GOAL 1
Copy, character for character, the lines running from the one with "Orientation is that" to the one with "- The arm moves", ends included. Leave out every other line.

DATA LINES
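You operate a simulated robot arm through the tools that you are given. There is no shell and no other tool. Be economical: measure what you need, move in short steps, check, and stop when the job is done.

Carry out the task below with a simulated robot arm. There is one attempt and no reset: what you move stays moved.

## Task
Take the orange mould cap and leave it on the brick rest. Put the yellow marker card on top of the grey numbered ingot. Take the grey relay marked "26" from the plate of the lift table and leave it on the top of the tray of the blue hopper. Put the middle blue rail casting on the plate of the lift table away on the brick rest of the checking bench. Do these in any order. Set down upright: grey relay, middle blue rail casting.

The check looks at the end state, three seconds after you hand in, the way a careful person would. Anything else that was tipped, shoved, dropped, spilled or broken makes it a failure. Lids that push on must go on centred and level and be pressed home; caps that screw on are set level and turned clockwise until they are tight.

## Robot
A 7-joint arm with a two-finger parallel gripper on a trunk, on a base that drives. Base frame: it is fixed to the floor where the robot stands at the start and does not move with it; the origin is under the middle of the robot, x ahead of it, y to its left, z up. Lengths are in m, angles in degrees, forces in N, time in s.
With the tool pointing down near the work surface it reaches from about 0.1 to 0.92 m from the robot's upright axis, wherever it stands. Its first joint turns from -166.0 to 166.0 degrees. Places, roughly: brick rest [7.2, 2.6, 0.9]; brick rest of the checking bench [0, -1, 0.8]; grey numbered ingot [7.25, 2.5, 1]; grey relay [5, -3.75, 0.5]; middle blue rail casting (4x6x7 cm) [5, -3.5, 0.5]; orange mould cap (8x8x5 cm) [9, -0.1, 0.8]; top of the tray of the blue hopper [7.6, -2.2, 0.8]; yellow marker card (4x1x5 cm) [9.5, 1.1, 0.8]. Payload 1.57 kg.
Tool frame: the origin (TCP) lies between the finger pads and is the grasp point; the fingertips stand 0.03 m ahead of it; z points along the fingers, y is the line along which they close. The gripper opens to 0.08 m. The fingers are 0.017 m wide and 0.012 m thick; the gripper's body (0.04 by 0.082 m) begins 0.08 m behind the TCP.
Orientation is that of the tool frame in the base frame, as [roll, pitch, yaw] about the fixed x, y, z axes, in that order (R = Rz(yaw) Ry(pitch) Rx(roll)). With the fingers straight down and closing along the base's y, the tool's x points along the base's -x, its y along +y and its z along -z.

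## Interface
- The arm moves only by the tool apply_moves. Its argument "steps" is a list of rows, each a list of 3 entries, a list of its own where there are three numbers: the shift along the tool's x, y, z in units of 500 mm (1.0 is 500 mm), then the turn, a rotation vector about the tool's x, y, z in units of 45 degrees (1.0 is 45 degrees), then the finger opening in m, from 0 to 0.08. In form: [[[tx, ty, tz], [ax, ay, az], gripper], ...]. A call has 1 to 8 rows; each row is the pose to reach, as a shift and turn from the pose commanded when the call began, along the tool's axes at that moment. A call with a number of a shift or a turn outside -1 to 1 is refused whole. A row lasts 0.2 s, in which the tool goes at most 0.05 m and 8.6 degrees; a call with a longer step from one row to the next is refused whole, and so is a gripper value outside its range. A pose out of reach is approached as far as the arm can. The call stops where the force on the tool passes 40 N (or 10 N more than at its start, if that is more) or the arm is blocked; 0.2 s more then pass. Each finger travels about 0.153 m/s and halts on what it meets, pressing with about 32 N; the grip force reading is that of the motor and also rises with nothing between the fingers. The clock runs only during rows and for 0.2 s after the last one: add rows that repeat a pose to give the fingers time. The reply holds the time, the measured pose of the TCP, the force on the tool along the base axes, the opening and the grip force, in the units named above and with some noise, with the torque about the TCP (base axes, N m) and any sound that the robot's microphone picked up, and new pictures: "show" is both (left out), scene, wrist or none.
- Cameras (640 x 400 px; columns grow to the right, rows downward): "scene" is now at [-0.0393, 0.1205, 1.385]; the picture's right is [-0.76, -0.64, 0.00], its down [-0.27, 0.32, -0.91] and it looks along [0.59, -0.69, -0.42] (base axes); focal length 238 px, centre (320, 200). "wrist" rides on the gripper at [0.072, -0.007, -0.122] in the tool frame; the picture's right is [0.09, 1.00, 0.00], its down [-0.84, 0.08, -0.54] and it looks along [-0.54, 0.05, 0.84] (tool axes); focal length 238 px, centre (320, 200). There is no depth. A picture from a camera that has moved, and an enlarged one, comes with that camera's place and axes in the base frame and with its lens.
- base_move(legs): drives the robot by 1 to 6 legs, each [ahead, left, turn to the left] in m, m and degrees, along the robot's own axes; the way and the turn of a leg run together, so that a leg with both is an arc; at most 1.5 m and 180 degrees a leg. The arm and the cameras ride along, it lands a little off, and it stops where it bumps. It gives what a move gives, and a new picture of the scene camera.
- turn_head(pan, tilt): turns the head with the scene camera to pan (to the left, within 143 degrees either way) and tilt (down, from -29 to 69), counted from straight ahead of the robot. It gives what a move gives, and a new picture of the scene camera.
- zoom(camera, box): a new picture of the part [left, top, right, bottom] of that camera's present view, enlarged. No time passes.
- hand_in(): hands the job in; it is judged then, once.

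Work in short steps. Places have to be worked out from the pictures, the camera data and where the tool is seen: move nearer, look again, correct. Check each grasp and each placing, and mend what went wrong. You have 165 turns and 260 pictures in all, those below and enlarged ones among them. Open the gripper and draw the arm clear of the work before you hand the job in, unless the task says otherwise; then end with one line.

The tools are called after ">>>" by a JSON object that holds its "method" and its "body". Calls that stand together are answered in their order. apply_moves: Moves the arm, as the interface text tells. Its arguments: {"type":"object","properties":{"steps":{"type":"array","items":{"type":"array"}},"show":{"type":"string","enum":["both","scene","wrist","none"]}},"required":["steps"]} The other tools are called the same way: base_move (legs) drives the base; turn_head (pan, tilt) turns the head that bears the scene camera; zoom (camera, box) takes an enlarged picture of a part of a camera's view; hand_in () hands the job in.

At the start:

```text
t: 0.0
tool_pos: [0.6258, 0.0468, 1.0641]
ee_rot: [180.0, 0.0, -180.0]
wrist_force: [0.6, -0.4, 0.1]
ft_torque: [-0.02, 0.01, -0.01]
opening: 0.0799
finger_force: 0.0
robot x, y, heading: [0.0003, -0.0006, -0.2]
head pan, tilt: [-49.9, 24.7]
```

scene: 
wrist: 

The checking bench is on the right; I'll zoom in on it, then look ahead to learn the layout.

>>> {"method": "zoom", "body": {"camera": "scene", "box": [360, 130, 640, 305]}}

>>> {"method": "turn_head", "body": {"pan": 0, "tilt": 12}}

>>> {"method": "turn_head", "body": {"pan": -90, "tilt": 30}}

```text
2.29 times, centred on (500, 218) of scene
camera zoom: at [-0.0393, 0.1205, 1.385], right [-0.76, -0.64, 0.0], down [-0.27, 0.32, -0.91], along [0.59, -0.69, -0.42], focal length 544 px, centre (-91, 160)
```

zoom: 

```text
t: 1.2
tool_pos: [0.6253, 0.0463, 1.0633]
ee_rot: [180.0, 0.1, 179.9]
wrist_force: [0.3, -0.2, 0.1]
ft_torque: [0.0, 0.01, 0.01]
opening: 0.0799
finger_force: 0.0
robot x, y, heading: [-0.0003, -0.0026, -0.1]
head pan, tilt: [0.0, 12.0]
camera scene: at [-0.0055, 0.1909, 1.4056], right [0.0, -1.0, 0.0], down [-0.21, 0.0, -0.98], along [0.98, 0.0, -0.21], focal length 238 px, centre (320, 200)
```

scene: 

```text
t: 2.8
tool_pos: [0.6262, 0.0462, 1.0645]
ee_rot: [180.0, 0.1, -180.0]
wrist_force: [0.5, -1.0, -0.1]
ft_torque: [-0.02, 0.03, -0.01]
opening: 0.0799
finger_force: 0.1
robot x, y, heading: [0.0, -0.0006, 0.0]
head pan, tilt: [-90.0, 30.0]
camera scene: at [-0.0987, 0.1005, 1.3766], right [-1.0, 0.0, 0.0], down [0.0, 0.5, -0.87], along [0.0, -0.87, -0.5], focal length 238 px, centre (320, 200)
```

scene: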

GOAL 2
Give the passage once more, exactly.

PASSAGE
Synergizing experimental and theoretical insights: Unveiling the solar potential of La2NiMnO6 double perovskite for enhanced efficiency and sustainability in photovoltaics

Abstract

Amidst the escalating demand for sustainable energy solutions, this research delves into the competence of double perovskite oxide La2NiMnO6 as a solar cell luminary. Addressing material synthesis, structural intricacies, and device construction, the study responds to the limitations of labour-intensive first-generation Si solar cells along with the toxicity of lead attributed perovskite solar cells, steering towards a revolutionary era. La2NiMnO6 distinctive attributes a formidable dielectric constant, positioning it as a beacon in solar energy. Crafted via sol gel citrate alchemy, its structural, optical, and electronic intricacies were meticulously explored. Experimental insights into the fabrication process, employing optimised spray pyrolysis layers, enrich the narrative. Structural analyses confirm La2NiMnO6 prowess, while optical studies unveil its visible spectrum absorbance. Simulations and the experimental J-V curve show PCEs of 10% and 4.5 %, solidifying the La2NiMnO6 stance in the all-inorganic perovskite solar cell realm. This study propels the evolution of photovoltaic technology, laying pathways for sustainable energy alternatives and setting new benchmarks.

FULL SOLUTION 1
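Orientation is that of the tool frame in the base frame, as [roll, pitch, yaw] about the fixed x, y, z axes, in that order (R = Rz(yaw) Ry(pitch) Rx(roll)). With the fingers straight down and closing along the base's y, the tool's x points along the base's -x, its y along +y and its z along -z.

## Interface
- The arm moves only by the tool apply_moves. Its argument "steps" is a list of rows, each a list of 3 entries, a list of its own where there are three numbers: the shift along the tool's x, y, z in units of 500 mm (1.0 is 500 mm), then the turn, a rotation vector about the tool's x, y, z in units of 45 degrees (1.0 is 45 degrees), then the finger opening in m, from 0 to 0.08. In form: [[[tx, ty, tz], [ax, ay, az], gripper], ...]. A call has 1 to 8 rows; each row is the pose to reach, as a shift and turn from the pose commanded when the call began, along the tool's axes at that moment. A call with a number of a shift or a turn outside -1 to 1 is refused whole. A row lasts 0.2 s, in which the tool goes at most 0.05 m and 8.6 degrees; a call with a longer step from one row to the next is refused whole, and so is a gripper value outside its range. A pose out of reach is approached as far as the arm can. The call stops where the force on the tool passes 40 N (or 10 N more than at its start, if that is more) or the arm is blocked; 0.2 s more then pass. Each finger travels about 0.153 m/s and halts on what it meets, pressing with about 32 N; the grip force reading is that of the motor and also rises with nothing between the fingers. The clock runs only during rows and for 0.2 s after the last one: add rows that repeat a pose to give the fingers time. The reply holds the time, the measured pose of the TCP, the force on the tool along the base axes, the opening and the grip force, in the units named above and with some noise, with the torque about the TCP (base axes, N m) and any sound that the robot's microphone picked up, and new pictures: "show" is both (left out), scene, wrist or none.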

FULL SOLUTION 2
Synergizing experimental and theoretical insights: Unveiling the solar potential of La2NiMnO6 double perovskite for enhanced efficiency and sustainability in photovoltaics

Abstract

Amidst the escalating demand for sustainable energy solutions, this research delves into the competence of double perovskite oxide La2NiMnO6 as a solar cell luminary. Addressing material synthesis, structural intricacies, and device construction, the study responds to the limitations of labour-intensive first-generation Si solar cells along with the toxicity of lead attributed perovskite solar cells, steering towards a revolutionary era. La2NiMnO6 distinctive attributes a formidable dielectric constant, positioning it as a beacon in solar energy. Crafted via sol gel citrate alchemy, its structural, optical, and electronic intricacies were meticulously explored. Experimental insights into the fabrication process, employing optimised spray pyrolysis layers, enrich the narrative. Structural analyses confirm La2NiMnO6 prowess, while optical studies unveil its visible spectrum absorbance. Simulations and the experimental J-V curve show PCEs of 10% and 4.5 %, solidifying the La2NiMnO6 stance in the all-inorganic perovskite solar cell realm. This study propels the evolution of photovoltaic technology, laying pathways for sustainable energy alternatives and setting new benchmarks.